▸ Job 1
From the listing below, copy only the lines running from the line that contains "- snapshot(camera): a" to the line that contains "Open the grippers", both included.

▸ Provided passage

****************************************

The Indie Game Challenge Finalists; Spirits, Inertia, Hazard: The Journey of Life, Monaco

Welcome back to the last leg of our journey to the Indie Game Challenge. We've seen some great games, but we have four more before we finish. Again, you have a chance to give an award to your favorite indie game with the Audience Choice Award. One will be crowded in glory and laurel wreaths. The rest shall hang their heads in shame. Their children shall hang their heads in shame. Crops will wither and their milk shall sour. And you, casting the winning vote, shall hoist the winner high upon your shoulders shouting “Glory! Glory!”

Or they’ll probably get a little well deserved recognition and maybe a nice dinner. I would bet on that second thing. Think, play, and vote for your favorite indie game.



What it’s about: It’s a bit like Lemmings and unapologetically so. For as popular as those little suicidal deviants are in the video game world, you would expect more clones of the game to be running all over the place – only to fall down a bottomless pit. This lone iPad game in the competition captures the (wait for it…) spirit of the original game so well while improving on the experience. Instead of little men roaming around, you need to corral white leaf-headed spirits as they wander through windy caves. Tapping on any of the little creatures will allow you to transform them into a number of items such as bridges, tunnelers, or little clouds to create your own air currents. Of course, transformations eats up one of your spirits, meaning one less little guy you can carry to the exit. Save your quota of little men and it’s off to the next level. 

Wind is key to survival. In these windy tunnels, a good gust can carry you off to victory or certain doom. These air currents, moving and flowing through every space of the board, are one of the major mechanics separating Spirits from its predecessor. It’s this use of space that makes approaching every board a little different. You’re not just thinking about the ground under their little feet but also the air around their illuminating heads. 

Why you should vote for it: Again, we see a common game-type changed and even improved upon. The controls make it easy for anyone to pickup and play. Because you have to rescue so few of the spirits, the player can spend more time experimenting and exploring the environment. While difficult at time, everything about this iPad title from the music to the character design is meant to relax the player.  



What it’s about: If you don’t recall your high school physics lessons off the top of your head, an object will remain in motion unless another force acts upon it. It’s Newton’s Second Law as well as the title of this game, inertia. Instead of having to deal with falling apples, you are the lone survivor of a wrecked spaceship. To keep this from becoming your metal coffin, you must escape through the wreckage and broken bits of ship hurdling through space. Your one trick is that of launching yourself from the ground and letting inertia take over. Fly higher and float longer, but you won’t be able to change your direction unless you set your feet on the ground of another object bounces you around. Platforming collides with air hockey in this survival space puzzler.

****************************************

▸ Job 2
Supply the part of the provided passage that comes after its last sentence.

****************************************

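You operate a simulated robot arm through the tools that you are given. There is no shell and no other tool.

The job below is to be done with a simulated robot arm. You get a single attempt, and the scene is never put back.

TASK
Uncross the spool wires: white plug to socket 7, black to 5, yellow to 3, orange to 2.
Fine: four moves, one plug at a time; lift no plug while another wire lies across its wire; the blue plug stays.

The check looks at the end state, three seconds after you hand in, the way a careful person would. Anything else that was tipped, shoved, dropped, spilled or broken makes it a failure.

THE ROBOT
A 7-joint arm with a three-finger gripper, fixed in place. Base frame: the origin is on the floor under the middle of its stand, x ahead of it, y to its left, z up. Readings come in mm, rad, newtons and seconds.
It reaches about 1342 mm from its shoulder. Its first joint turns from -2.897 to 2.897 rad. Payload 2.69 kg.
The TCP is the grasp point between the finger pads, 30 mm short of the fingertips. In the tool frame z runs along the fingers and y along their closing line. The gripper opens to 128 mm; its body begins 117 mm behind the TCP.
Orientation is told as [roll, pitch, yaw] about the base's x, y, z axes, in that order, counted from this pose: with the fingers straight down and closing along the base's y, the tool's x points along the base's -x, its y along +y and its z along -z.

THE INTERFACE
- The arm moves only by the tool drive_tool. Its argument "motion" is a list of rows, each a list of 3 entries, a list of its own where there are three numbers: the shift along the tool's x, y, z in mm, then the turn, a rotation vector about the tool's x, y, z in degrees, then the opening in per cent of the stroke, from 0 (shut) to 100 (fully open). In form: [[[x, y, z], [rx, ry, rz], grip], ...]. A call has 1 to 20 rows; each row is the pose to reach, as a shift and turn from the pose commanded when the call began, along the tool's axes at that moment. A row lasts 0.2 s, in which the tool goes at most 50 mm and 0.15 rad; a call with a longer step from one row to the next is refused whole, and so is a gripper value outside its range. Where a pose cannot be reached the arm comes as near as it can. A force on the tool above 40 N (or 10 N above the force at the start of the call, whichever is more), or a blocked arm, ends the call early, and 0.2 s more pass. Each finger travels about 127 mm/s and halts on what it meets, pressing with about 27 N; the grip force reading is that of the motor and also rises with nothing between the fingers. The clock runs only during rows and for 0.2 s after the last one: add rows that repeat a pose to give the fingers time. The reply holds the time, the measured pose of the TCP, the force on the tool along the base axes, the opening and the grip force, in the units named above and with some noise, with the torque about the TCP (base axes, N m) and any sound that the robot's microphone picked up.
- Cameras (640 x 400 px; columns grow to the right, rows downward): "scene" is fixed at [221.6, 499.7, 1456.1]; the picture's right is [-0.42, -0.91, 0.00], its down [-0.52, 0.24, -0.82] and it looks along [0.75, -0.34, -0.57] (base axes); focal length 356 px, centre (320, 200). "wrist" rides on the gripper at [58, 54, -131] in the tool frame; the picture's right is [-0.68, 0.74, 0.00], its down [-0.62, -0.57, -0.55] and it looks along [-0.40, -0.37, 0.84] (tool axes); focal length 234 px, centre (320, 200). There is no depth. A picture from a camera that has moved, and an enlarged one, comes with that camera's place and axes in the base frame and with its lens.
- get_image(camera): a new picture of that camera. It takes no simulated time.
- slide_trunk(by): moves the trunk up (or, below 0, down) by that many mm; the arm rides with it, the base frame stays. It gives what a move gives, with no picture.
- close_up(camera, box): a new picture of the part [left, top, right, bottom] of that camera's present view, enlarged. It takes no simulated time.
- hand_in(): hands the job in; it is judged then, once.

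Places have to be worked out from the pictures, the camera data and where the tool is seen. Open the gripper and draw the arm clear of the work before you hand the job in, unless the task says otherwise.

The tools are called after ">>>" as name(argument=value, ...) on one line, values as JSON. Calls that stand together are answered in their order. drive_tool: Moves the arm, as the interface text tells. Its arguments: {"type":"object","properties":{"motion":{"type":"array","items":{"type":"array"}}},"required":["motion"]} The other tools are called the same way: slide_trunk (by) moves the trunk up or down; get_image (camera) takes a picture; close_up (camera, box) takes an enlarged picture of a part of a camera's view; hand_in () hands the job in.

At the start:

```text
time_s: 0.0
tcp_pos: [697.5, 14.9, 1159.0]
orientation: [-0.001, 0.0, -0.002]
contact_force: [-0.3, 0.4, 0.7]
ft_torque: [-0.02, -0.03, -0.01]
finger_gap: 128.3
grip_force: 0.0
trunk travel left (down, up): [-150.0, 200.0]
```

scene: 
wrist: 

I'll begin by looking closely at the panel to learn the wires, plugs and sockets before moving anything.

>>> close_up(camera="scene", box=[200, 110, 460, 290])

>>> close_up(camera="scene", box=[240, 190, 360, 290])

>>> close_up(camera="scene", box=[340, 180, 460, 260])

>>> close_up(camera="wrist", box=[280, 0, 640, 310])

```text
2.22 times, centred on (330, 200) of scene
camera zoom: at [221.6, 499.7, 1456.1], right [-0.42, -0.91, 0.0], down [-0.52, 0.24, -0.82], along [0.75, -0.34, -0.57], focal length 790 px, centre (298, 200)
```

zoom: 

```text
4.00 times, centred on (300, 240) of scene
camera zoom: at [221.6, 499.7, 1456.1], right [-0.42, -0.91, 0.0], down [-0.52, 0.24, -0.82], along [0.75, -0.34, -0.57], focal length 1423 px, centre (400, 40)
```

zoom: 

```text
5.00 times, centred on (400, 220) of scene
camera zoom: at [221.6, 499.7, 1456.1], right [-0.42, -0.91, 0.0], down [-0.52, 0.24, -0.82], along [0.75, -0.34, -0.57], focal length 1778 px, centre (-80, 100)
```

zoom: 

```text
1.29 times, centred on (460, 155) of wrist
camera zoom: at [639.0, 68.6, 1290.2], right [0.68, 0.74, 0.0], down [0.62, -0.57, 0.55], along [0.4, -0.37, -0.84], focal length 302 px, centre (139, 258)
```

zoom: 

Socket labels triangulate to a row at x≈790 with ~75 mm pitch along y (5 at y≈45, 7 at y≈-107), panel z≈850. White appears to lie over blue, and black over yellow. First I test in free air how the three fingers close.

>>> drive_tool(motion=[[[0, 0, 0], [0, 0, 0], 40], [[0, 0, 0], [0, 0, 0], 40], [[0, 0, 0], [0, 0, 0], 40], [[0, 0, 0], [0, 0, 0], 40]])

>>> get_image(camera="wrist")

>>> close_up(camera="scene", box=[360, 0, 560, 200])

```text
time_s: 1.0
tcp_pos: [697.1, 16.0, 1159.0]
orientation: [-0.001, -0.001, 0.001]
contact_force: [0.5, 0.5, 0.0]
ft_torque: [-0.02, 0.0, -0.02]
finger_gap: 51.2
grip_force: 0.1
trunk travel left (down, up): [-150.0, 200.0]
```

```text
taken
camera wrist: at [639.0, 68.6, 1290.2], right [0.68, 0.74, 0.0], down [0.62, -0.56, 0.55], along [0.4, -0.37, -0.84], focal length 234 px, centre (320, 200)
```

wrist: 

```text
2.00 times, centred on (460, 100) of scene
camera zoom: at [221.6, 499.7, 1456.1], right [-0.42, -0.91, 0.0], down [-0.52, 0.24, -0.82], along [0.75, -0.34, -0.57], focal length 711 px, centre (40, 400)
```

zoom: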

****************************************

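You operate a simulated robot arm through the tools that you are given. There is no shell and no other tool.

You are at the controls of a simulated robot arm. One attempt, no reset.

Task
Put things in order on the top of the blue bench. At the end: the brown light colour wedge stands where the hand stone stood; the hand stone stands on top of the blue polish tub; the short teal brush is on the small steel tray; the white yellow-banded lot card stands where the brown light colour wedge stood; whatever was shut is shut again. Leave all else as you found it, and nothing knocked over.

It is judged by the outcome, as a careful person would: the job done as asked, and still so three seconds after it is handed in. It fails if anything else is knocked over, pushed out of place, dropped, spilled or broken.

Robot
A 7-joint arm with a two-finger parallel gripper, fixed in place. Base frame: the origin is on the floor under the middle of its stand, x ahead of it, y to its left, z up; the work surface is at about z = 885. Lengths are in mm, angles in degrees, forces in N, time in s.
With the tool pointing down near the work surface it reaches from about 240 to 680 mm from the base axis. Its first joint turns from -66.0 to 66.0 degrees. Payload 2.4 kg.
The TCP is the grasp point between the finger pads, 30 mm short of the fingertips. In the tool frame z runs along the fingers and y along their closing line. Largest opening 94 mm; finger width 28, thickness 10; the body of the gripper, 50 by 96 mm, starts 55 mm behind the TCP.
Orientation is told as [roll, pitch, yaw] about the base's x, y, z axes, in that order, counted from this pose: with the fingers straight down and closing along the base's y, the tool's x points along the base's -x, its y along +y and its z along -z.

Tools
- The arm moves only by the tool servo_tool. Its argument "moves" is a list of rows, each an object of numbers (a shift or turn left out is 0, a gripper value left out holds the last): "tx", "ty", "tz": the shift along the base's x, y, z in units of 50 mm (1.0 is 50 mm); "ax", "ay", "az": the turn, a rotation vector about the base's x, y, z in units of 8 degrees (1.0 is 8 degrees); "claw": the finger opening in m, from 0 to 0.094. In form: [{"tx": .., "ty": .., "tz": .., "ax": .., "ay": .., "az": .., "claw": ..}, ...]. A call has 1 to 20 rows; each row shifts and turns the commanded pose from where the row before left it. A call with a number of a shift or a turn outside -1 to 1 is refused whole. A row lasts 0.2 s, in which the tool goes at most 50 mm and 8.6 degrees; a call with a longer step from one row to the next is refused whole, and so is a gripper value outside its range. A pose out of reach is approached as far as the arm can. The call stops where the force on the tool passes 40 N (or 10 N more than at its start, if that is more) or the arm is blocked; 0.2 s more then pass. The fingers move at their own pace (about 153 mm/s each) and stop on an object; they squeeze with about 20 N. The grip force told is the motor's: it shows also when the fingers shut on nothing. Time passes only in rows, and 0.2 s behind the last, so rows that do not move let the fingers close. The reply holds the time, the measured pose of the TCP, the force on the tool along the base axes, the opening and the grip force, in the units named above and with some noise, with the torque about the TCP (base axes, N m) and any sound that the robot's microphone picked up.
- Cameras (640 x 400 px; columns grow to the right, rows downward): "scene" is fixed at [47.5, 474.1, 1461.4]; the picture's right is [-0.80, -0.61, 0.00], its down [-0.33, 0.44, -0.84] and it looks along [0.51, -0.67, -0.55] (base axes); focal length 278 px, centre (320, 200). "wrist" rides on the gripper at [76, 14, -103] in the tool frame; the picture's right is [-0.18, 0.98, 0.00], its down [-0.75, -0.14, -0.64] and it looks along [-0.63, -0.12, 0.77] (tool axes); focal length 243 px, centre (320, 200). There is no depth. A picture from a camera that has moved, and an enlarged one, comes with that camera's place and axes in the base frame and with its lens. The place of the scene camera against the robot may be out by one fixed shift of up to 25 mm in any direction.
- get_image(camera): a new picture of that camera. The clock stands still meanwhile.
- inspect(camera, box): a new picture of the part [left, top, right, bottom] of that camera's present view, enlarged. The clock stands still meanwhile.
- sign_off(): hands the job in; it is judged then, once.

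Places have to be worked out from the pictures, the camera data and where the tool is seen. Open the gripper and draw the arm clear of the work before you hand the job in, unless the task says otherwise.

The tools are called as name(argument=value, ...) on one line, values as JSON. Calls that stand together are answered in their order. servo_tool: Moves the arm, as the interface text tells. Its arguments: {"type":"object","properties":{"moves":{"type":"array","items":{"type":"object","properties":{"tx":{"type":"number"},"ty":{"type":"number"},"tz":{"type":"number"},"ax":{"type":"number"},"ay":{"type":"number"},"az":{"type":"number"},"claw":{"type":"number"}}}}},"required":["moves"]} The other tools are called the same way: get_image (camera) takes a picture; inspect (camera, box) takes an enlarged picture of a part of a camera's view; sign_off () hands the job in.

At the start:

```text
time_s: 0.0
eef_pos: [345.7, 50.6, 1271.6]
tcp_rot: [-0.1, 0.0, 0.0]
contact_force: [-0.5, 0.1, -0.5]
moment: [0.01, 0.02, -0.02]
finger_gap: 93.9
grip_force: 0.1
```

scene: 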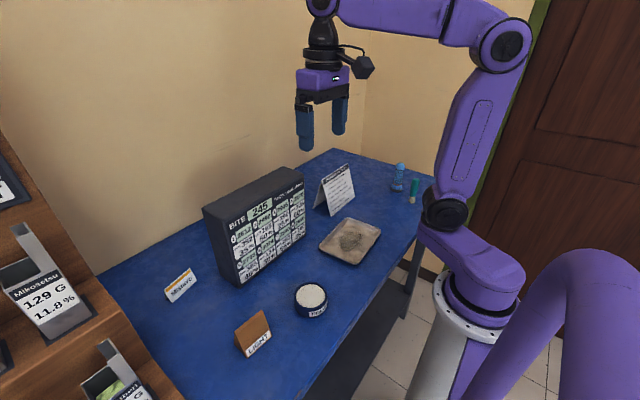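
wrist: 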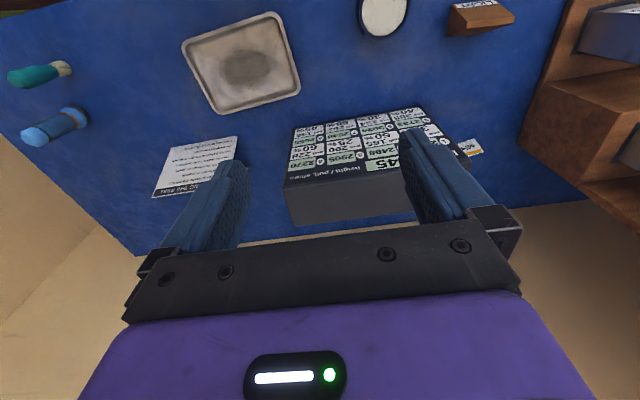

****************************************

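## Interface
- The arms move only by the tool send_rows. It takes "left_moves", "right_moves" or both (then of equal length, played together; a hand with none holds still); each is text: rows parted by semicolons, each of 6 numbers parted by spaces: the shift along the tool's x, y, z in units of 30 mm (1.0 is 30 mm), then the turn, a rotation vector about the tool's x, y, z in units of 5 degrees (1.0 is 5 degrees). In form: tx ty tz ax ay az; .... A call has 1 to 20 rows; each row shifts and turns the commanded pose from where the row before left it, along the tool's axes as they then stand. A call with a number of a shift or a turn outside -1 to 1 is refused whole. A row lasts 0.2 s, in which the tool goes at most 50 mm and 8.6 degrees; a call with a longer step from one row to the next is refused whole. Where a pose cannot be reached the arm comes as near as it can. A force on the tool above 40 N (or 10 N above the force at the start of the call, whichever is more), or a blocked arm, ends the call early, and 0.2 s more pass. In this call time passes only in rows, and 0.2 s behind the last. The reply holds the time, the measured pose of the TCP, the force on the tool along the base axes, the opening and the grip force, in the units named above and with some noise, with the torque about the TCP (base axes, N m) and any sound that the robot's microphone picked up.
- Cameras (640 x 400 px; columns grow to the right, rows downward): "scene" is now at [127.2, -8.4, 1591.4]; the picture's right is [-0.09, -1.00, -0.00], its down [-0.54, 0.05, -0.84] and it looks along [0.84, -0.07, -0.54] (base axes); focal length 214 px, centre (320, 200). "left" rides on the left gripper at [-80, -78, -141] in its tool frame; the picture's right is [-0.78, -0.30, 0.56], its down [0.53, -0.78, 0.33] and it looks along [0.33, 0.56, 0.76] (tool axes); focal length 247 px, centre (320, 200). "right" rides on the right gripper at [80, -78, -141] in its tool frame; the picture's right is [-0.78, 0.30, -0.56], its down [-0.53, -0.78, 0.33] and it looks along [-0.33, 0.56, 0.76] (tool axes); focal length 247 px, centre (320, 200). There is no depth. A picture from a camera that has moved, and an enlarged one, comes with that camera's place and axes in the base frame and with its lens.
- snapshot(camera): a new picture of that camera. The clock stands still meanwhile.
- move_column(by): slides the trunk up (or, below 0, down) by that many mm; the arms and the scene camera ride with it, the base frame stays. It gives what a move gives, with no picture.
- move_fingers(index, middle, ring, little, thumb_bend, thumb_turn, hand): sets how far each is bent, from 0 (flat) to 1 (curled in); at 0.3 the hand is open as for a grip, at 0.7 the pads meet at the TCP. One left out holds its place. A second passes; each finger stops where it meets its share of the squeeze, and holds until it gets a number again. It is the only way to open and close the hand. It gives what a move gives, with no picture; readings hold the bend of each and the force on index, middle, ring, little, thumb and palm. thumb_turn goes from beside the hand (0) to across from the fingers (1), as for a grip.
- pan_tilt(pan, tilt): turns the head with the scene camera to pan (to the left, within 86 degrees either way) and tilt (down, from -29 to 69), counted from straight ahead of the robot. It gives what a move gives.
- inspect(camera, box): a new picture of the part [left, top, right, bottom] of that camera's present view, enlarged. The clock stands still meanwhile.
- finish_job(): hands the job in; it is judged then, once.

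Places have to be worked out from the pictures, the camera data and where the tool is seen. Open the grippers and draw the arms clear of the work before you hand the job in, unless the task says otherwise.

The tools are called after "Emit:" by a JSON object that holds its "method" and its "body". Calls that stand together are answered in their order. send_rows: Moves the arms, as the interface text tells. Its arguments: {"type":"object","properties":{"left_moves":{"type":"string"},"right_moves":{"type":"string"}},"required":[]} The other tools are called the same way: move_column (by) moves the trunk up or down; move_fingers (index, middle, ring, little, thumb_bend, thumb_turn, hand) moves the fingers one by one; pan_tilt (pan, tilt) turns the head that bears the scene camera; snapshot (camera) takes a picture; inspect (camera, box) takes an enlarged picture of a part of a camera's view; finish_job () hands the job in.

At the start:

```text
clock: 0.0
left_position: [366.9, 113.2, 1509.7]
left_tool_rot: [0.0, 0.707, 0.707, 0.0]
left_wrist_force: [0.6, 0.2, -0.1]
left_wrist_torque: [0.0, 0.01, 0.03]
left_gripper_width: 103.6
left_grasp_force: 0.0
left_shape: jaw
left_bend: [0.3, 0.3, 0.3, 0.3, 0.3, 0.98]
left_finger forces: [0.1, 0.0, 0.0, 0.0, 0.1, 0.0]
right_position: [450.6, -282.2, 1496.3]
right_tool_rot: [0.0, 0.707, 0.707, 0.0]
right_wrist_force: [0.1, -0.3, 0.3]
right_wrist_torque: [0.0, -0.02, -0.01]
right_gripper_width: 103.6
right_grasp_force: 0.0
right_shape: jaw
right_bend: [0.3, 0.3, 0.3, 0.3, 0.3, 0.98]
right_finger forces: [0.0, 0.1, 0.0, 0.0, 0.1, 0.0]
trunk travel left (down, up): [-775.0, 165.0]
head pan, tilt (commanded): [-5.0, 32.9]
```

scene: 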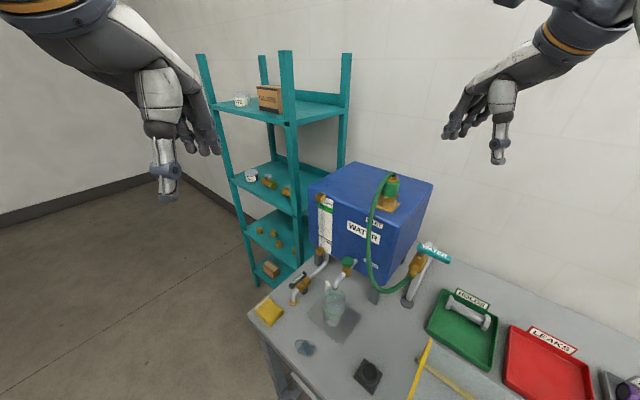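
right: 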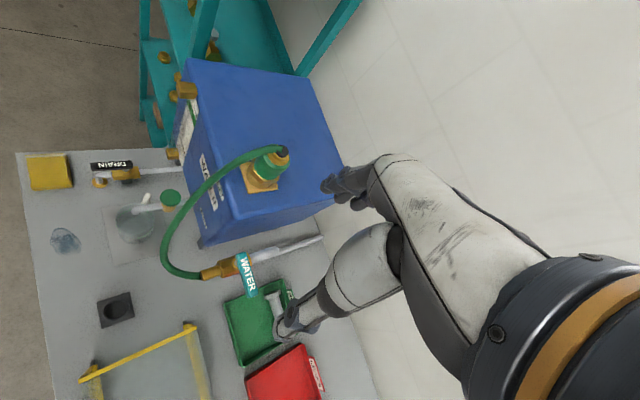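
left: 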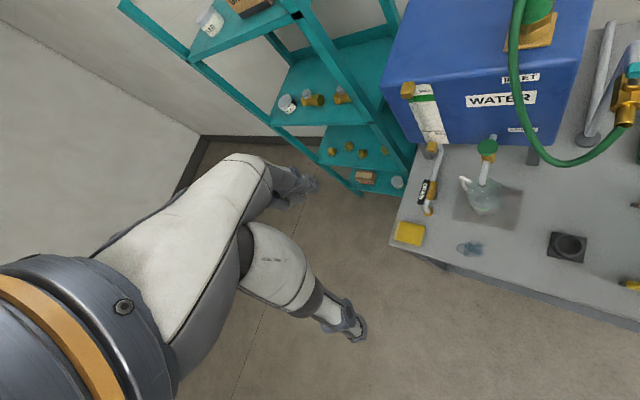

****************************************

▸ Final result 1
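- snapshot(camera): a new picture of that camera. The clock stands still meanwhile.
- move_column(by): slides the trunk up (or, below 0, down) by that many mm; the arms and the scene camera ride with it, the base frame stays. It gives what a move gives, with no picture.
- move_fingers(index, middle, ring, little, thumb_bend, thumb_turn, hand): sets how far each is bent, from 0 (flat) to 1 (curled in); at 0.3 the hand is open as for a grip, at 0.7 the pads meet at the TCP. One left out holds its place. A second passes; each finger stops where it meets its share of the squeeze, and holds until it gets a number again. It is the only way to open and close the hand. It gives what a move gives, with no picture; readings hold the bend of each and the force on index, middle, ring, little, thumb and palm. thumb_turn goes from beside the hand (0) to across from the fingers (1), as for a grip.
- pan_tilt(pan, tilt): turns the head with the scene camera to pan (to the left, within 86 degrees either way) and tilt (down, from -29 to 69), counted from straight ahead of the robot. It gives what a move gives.
- inspect(camera, box): a new picture of the part [left, top, right, bottom] of that camera's present view, enlarged. The clock stands still meanwhile.
- finish_job(): hands the job in; it is judged then, once.

Places have to be worked out from the pictures, the camera data and where the tool is seen. Open the grippers and draw the arms clear of the work before you hand the job in, unless the task says otherwise.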

▸ Final result 2
One of the most striking aspects of Inertia is how the developer managers to do so much with so few components. Your little spaceman will need to maneuver around electrified surfaces and still active jets. Besides that, there’s really nothing else besides the twisted metal maze keeping you from the finish line. Though all the level, none of them feel as through they repeat even through most of them contain the same elements as the one before it. Inertia utilizes its mechanic in different ways to work around obstacles. One moment you’re timing your landings just right to keep from slamming into an electrified wall. Another puzzle may have you bouncing around a room to get to different areas. Tackling a simple mechanic in very creative ways keep each area fresh while still keeping many of the same elements.

Why you should vote for it: Inertia presents challenge without being challenging. Grey data packs lurk in each of the levels. The first couple of areas practically hand you the packets, but venture into a couple of later areas and you’ll find that the packets are not nearly as accessible. Soon, you’ll need to use a little exploration just to find all of them. Inertia never forces you to find all the packets. You can just go to the next level. The game will, however, will let you know how many you missed and that’s the trick. Not only does the game get progressively difficult, but so will finding the packets. Your OCD itch kicks in and you need to find that one last packet. It was so easy before. Why can’t you find them now? And now it’s 3AM and you’ve been playing for hours.  

Hazard: The Journey of Life

Hazard: The Journey of Life

What it’s about: Two words – video game museum. Okay, when you read that thoughts of old black plastic lined with wood panels and faded box cover immediately sprang to mind. This is not that kind of museum. Instead of long forgotten machines lining the wall, think more along the line of mechanics tempting and enticing you around every corner. You start out in a lobby and work your way to the exit. Of course, trying to make a beeline straight to the exit is a lot like running through the Smithsonian. Also, it’s pretty much impossible to do so.

Hazard throws out a lot of designs to mess with your head and sense of game reality. Floors often disappear. Hallways double back on themselves. Dead ends can often lead to the right way out. The designer beautiful displays each of these ideas through experience and a little plaque. Beautiful, whimsical, and slightly haunting; Hazard leads you through the bits and pieces of design like a barker at a sideshow. Come one. Come all to one of the greatest shows on virtual Earth.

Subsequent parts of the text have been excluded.